A bipartisan limit on tax credits, costing Virginia $12 billion a year in potential revenue, made its way through a Senate committee Tuesday.
But not before Sen. Henry Marsh, D-Richmond, demanded to know why the bill didn’t impose a tighter rein on new credits.
The bill, sponsored by Del. Ben Cline, R-Rockbridge County, requires any future tax credits given to large businesses expire after five years.
In an unusual show of unity, Del. David Englin, D-Alexandria, joined Cline in supporting the bill in front of the Senate Finance Committee.
Cline is a co-chairman of the House Conservative Caucus, while Englin is co-chairman of the Progressive Caucus.
“If you are doing five years, why not three?” asked Marsh, advocating the state start capturing revenue quicker.

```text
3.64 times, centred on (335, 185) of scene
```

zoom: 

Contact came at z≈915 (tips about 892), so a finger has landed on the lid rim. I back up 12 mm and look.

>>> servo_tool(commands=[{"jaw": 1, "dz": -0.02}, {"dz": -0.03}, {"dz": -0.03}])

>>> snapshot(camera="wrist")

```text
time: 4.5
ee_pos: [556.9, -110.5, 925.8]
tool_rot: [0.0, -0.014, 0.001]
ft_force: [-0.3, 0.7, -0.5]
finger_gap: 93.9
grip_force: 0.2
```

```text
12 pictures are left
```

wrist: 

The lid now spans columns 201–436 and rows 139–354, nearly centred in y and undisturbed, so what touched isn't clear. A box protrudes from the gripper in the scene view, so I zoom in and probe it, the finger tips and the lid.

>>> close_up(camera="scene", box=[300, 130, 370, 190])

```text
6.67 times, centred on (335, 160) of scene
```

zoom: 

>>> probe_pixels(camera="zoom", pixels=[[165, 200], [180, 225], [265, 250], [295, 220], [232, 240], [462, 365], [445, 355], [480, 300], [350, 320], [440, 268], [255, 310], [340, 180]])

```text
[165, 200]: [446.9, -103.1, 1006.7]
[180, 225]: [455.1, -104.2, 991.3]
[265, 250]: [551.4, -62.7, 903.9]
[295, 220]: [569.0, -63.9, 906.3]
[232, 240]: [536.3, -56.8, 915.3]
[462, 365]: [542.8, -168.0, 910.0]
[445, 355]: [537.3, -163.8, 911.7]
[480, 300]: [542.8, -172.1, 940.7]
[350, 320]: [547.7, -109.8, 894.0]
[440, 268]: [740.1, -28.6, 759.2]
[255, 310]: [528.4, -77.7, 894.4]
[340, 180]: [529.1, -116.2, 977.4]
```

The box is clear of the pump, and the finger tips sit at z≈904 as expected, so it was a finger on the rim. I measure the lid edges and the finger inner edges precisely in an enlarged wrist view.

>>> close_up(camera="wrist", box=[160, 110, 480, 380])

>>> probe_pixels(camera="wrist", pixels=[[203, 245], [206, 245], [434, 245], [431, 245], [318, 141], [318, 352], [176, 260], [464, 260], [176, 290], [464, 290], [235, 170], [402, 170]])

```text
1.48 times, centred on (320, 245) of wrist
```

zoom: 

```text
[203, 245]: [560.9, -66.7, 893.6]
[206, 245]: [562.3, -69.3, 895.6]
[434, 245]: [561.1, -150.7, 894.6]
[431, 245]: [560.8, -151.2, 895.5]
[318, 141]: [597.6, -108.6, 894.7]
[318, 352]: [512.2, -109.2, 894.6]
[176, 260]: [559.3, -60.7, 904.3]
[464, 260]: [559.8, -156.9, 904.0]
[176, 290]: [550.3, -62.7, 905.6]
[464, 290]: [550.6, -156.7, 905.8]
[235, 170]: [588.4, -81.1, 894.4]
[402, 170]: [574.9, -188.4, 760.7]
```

Cline replied, “I would just say we are trying to find a balance that gets this bill passed, and those who would prefer there not be anything in the code are willing to accept five years.”
Englin, responding to Marsh, said he and Cline were “trying to institute a policy that the General Assembly doesn’t put new tax credits into the code” without setting an expiration date.
The state has at least 187 tax preferences, with a $12.5 billion impact on revenues, Cline said. Most of the credits have no expiration date, and if they do, legislators often grant extensions.